Reginald Willoughby Machell was an English painter whose best-known work is The Path. He joined the Theosophical Society after meeting Helena Petrovna Blavatsky in London, and later moved to the Point Loma community, where he painted, wrote, and designed furniture.
Reginald Machell was born in Barrow-upon-Humber, Lincoln, England, on June 20, 1854 to Richard Beverley Machell and his wife Emma. His father was the vicar of Barrow. The household included three sons, two daughters, and seven servants.
During his education at Uppingham School and at Owens College, Reginald was awarded many prizes for his drawing and for his study of the classics. He married Ada Mary Simpson on August 2, 1875. That same year, he traveled to London to continue his studies, and the next year attended the Académie Julien in Paris.

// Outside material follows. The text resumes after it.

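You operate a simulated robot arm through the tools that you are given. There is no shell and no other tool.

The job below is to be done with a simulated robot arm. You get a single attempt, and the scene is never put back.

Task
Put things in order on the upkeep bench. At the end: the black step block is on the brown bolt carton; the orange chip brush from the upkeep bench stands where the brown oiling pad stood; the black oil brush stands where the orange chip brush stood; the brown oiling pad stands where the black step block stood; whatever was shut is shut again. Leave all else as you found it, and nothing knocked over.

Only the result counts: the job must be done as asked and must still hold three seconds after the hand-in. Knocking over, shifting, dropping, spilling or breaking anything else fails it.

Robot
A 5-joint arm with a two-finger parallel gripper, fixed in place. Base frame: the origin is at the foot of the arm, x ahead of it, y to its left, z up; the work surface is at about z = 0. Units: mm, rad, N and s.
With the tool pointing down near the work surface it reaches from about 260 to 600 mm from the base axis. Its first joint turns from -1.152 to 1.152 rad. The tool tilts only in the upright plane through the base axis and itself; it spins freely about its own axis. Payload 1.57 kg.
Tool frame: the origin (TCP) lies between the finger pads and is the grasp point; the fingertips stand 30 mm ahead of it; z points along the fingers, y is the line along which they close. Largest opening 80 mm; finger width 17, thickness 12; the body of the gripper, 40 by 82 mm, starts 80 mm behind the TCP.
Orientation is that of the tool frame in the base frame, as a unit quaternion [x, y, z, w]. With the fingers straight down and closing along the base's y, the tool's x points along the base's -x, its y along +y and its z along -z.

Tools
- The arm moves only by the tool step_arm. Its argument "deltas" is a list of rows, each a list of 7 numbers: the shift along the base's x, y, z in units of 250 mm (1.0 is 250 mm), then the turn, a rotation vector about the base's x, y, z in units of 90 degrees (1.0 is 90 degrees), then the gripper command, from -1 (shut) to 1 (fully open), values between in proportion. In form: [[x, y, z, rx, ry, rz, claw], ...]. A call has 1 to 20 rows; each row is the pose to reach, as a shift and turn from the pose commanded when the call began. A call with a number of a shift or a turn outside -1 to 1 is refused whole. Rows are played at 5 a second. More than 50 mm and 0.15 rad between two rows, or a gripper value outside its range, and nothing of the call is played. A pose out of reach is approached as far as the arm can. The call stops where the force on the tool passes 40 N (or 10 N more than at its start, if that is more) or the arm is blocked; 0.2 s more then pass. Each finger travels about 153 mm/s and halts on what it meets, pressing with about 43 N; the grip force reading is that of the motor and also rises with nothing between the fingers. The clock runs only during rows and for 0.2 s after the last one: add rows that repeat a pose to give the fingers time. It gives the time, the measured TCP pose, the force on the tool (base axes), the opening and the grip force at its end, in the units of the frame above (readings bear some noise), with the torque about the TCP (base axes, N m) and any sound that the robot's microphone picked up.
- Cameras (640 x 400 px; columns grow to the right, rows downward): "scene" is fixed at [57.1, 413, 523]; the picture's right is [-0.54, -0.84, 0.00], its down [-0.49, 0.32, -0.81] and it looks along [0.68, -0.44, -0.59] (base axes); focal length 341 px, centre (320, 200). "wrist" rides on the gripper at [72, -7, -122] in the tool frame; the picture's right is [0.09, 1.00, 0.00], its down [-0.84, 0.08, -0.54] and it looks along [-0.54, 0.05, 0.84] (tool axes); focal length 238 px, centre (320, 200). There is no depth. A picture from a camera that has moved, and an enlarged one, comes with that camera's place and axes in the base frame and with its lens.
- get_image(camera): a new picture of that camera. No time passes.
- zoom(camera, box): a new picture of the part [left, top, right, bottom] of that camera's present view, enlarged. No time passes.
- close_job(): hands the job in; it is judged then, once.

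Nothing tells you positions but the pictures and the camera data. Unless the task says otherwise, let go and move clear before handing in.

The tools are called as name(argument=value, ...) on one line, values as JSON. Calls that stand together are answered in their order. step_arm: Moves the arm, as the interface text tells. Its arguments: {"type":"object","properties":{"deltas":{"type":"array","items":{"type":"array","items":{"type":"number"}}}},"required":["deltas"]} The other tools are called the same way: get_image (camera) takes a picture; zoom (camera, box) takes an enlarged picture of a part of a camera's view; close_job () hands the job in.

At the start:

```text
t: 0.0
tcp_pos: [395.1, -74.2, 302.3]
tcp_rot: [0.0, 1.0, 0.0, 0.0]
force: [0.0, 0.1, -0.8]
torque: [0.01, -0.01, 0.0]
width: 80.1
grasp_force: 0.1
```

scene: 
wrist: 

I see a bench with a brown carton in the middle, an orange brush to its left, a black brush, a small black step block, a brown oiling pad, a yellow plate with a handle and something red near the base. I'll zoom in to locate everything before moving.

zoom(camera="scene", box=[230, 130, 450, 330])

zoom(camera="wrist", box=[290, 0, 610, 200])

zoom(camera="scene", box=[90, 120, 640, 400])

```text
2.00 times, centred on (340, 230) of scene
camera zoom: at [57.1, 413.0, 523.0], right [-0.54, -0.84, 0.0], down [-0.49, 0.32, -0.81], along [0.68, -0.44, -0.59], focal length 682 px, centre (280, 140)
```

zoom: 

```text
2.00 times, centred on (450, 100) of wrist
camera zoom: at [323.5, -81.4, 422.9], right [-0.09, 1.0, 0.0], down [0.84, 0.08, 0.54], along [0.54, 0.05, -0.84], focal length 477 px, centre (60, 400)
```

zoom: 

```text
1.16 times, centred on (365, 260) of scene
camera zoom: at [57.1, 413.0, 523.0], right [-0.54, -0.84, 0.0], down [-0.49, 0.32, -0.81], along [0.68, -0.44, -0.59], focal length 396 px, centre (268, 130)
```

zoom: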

The couple had a son named Henry, born in Paris around 1881, and another named Montague Arthur Machell, born on July 29, 1888 in London
Machell took up a career in 1880 as a portrait painter. He became was a member of the Royal Society of British Artists, and exhibited at the Royal Academy. He illustrated two works by American novelist Irene Osgood. An Idol's Passion was a novel of "Oriental romance" dealing with the paranormal, published in a large and lavish folio edition. The Chant of the Lonely Soul was published the following year.